What does the spiritual leader of a community so horribly violated do? What does he say? What is the response to an attack so vicious that even a monster like Hans Frank refers to it as “butchery”?

Only the pure flame of God’s truth could burn true in the face of such horror.

Only God’s strength could remain unbowed.

They said that when my father spoke, taught and lectured, flames of fire spewed forth his energy and dynamism. Many who had heard my father teach told me, “Whether there were three students in class or five hundred in a lecture hall, when your father taught, it was the same ma’amad Har Sinai – the same revelation at Sinai, as if sitting at the feet of a prophet” – nurtured and developed in the fires of destruction that came upon his community.

My father, elected chief rabbi of Iasi at the age of twenty-seven, had witnessed the fires of Hell burn his people. How could he rehabilitate his own life, let alone the life of his community? How does the leader of a community see its destruction wrought in such brutal, unspeakable ways and go on? How does he lead? How does he even dream of renewal?

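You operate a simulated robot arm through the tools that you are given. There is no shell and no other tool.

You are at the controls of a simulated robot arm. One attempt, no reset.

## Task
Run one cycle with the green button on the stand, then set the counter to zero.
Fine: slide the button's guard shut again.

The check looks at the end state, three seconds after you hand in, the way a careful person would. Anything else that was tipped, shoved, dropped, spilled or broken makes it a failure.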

In his “Masa Hamavet,” Dr. Manfred Reifer, writing about Iasi, notes that “the community’s leadership, headed by its president, Yosef Jakob, and Chief Rabbi, Dr. Joseph Safran, soon turned its focus to heal its community’s wounds which was so severely hit with the slaughter of its sons. First and foremost was the need to establish social aid and support that would extend assistance to over twenty thousand widows and orphans. Even more difficult was the crisis of Jewish schooling.”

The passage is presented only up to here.